While the nation’s highest court could take months to deliver its full decision, the two-page order clears the legal obstacles that had blocked the government from processing its claims to white-owned farms.

The legal backflip came in a four-to-one decision from a bench dominated by recent Mugabe appointees. Only one senior Supreme Court justice heard the case. The others have taken the bench since March.

The legal advocate for the farmers said the decision was an ”unprecedented” order that went beyond what government lawyers had asked for.

‘I believe we no longer have an independent judiciary.’ – Adrian de Bourbon, legal advocate for farmers ”I believe we no longer have an independent judiciary,” Adrian de Bourbon told reporters after the ruling.

Based on the interim order, de Bourbon said it was ”a fair inference that the court does not recognise that there is a breakdown of law and order” on white-owned farms.

”It not only authorises that the administrative court go ahead, it directs that they proceed,” he said.

Administrative courts must approve the government’s claim to a farm if the owner objects to it seizure.

While the ruling allows the lower courts to proceed, de Bourbon said that on the farms the order means ”quite frankly nothing, because what is happening on the farms has nothing to do with the law.”

Pro-Mugabe militants, led by veterans of the 1970s liberation war, began forcibly occupying white farms in February 2000.

Since then people living in the countryside, both black and white, have suffered widespread intimidation and beatings, even killings and rape.

The violence has gone largely unpunished by police, and the war vets’ campaign has received Mugabe’s open support.

The Commercial Farmers’ Union (CFU), which represents most of Zimbabwe’s 4 500 white farmers, had argued before the Supreme Court that since its initial ruling, violence has continued unabated, with beatings, theft, poaching and arson frequent and going unpunished around the country.

The latest ruling came after a month of diplomatic efforts aimed at resolving the political crisis in Zimbabwe, which the government says is rooted in colonial-era inequities that left the tiny white minority owning most of the prime farmland.
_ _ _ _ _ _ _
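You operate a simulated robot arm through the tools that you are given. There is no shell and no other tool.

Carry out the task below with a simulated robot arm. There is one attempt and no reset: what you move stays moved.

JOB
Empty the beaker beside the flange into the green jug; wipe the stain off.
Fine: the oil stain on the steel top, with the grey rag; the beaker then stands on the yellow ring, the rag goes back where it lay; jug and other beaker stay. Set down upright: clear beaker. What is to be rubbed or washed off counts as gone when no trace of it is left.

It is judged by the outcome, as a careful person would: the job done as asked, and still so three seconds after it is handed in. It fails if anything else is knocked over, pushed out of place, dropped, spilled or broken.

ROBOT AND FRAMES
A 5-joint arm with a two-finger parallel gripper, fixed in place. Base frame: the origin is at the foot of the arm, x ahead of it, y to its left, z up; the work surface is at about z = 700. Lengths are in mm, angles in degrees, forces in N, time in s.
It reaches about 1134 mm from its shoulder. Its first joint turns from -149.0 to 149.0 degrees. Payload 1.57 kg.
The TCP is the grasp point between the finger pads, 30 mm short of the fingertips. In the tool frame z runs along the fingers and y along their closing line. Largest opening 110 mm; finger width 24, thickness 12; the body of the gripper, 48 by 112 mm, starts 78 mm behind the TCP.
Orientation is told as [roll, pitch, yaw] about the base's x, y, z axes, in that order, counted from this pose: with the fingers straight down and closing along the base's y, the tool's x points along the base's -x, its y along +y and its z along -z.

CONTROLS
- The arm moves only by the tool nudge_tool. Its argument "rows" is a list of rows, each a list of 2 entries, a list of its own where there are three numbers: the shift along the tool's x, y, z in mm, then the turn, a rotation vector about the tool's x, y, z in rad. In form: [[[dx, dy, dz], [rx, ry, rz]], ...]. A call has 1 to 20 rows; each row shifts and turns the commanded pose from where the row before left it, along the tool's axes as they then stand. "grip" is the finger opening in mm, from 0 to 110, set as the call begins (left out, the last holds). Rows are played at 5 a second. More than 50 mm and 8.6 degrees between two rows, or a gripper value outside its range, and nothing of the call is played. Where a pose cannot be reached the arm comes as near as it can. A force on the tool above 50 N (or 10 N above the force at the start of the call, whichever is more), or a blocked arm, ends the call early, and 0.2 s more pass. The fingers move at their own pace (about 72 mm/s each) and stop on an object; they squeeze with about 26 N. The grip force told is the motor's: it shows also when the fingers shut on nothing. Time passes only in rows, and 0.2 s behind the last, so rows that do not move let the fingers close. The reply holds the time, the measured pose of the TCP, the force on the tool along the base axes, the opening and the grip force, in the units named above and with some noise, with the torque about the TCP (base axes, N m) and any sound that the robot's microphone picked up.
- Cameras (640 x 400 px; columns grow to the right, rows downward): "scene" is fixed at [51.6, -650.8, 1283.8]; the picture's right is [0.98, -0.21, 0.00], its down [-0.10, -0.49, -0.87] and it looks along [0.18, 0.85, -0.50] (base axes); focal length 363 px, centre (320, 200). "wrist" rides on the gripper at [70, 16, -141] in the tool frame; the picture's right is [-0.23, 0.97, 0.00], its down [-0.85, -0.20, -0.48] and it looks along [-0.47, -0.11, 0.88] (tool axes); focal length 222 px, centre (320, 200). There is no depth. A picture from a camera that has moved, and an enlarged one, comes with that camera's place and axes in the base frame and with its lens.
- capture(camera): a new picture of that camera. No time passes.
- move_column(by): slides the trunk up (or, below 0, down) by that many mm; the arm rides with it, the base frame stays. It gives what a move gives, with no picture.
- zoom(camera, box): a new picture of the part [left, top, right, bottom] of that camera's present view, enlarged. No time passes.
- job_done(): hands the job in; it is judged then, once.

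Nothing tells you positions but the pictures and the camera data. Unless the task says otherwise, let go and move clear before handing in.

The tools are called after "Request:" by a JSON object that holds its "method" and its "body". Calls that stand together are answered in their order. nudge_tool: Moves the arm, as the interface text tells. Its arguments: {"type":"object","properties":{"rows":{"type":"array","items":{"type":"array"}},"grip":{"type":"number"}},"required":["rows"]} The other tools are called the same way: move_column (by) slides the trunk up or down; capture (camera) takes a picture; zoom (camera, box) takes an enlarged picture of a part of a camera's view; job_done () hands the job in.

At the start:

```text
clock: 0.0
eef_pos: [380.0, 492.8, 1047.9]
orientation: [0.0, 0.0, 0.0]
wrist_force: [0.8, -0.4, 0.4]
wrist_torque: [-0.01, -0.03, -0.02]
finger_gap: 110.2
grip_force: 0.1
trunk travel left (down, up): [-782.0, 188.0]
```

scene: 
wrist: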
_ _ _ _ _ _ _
Mugabe’s critics say the crisis stems from his efforts to stay in power in the face of the country’s first significant opposition party, the Movement for Democratic Change (MDC).

The farm violence has had a strong political colouring since the invasions began, with the occupiers closely tied to intimidation of the opposition and other perceived opponents to Mugabe.

Under a Commonwealth-brokered accord reached September 6 in Nigeria, the government agreed to curb the violence in exchange for British financing of the land reforms.

However, Information Minister Jonathan Moyo was ambiguous about that commitment last week during a nationally televised interview.

Talks between the government and white farmers broke down last week, apparently following the government’s stance that it expected the farmers to give it 8,5-million hectares of land on an uncontested basis for resettlement of blacks.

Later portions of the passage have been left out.